Take the line that contains "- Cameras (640" and all lines after it, up to and including the last line of the data, and write them out exactly; nothing else belongs in the answer. Format the lines as a JSON array of strings and drop empty lines.
━━━━━━━━━━
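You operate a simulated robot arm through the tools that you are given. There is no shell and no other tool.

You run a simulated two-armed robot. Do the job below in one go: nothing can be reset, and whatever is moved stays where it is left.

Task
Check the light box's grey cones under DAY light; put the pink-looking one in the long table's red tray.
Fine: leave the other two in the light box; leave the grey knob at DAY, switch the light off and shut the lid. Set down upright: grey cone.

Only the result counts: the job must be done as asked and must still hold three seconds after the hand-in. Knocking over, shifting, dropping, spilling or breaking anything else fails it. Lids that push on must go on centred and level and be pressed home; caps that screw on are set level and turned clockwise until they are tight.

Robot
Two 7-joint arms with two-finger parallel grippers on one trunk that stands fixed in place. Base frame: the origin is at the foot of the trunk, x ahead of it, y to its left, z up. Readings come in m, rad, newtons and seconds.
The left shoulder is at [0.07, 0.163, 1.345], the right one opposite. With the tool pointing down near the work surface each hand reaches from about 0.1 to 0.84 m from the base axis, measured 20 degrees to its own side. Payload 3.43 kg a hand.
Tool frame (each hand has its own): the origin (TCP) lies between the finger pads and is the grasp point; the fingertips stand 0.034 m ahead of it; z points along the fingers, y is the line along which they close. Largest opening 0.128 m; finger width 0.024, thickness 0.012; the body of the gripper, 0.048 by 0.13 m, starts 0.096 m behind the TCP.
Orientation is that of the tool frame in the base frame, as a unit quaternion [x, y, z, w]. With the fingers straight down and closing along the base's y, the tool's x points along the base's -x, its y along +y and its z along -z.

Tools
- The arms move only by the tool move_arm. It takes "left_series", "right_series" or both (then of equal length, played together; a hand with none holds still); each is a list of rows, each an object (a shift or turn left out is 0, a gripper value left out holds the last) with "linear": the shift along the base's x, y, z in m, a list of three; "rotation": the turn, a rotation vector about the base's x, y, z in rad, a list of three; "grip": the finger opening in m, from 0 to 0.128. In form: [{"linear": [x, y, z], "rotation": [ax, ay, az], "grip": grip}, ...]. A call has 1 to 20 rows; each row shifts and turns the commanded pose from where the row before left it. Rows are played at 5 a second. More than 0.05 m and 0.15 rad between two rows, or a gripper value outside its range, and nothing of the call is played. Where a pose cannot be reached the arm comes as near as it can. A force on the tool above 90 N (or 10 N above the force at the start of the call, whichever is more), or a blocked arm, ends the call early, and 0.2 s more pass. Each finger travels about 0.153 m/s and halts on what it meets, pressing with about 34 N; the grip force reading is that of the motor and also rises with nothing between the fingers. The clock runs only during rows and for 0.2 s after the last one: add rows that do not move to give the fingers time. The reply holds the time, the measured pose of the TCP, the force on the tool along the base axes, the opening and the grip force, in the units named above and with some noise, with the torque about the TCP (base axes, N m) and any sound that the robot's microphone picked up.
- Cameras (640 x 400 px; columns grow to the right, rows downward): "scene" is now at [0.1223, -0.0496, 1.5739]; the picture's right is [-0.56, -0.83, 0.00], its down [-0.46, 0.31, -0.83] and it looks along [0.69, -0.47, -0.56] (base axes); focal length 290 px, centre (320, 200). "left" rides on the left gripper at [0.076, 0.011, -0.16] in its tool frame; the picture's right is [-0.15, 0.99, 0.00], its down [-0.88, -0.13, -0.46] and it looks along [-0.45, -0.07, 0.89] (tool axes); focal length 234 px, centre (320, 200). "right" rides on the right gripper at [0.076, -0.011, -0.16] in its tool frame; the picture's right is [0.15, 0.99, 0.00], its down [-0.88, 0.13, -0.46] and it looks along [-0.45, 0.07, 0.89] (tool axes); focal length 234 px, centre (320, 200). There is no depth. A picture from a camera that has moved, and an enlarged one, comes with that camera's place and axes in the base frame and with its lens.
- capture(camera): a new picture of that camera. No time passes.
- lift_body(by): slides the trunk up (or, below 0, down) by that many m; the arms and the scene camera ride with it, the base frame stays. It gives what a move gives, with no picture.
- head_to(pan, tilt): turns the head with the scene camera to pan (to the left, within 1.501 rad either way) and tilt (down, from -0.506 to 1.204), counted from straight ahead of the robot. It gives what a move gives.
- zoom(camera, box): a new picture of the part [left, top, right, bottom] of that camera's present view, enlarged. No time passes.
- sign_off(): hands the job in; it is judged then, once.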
━━━━━━━━━━
Reply to the exercise ::
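[
  "- Cameras (640 x 400 px; columns grow to the right, rows downward): \"scene\" is now at [0.1223, -0.0496, 1.5739]; the picture's right is [-0.56, -0.83, 0.00], its down [-0.46, 0.31, -0.83] and it looks along [0.69, -0.47, -0.56] (base axes); focal length 290 px, centre (320, 200). \"left\" rides on the left gripper at [0.076, 0.011, -0.16] in its tool frame; the picture's right is [-0.15, 0.99, 0.00], its down [-0.88, -0.13, -0.46] and it looks along [-0.45, -0.07, 0.89] (tool axes); focal length 234 px, centre (320, 200). \"right\" rides on the right gripper at [0.076, -0.011, -0.16] in its tool frame; the picture's right is [0.15, 0.99, 0.00], its down [-0.88, 0.13, -0.46] and it looks along [-0.45, 0.07, 0.89] (tool axes); focal length 234 px, centre (320, 200). There is no depth. A picture from a camera that has moved, and an enlarged one, comes with that camera's place and axes in the base frame and with its lens.",
  "- capture(camera): a new picture of that camera. No time passes.",
  "- lift_body(by): slides the trunk up (or, below 0, down) by that many m; the arms and the scene camera ride with it, the base frame stays. It gives what a move gives, with no picture.",
  "- head_to(pan, tilt): turns the head with the scene camera to pan (to the left, within 1.501 rad either way) and tilt (down, from -0.506 to 1.204), counted from straight ahead of the robot. It gives what a move gives.",
  "- zoom(camera, box): a new picture of the part [left, top, right, bottom] of that camera's present view, enlarged. No time passes.",
  "- sign_off(): hands the job in; it is judged then, once."
]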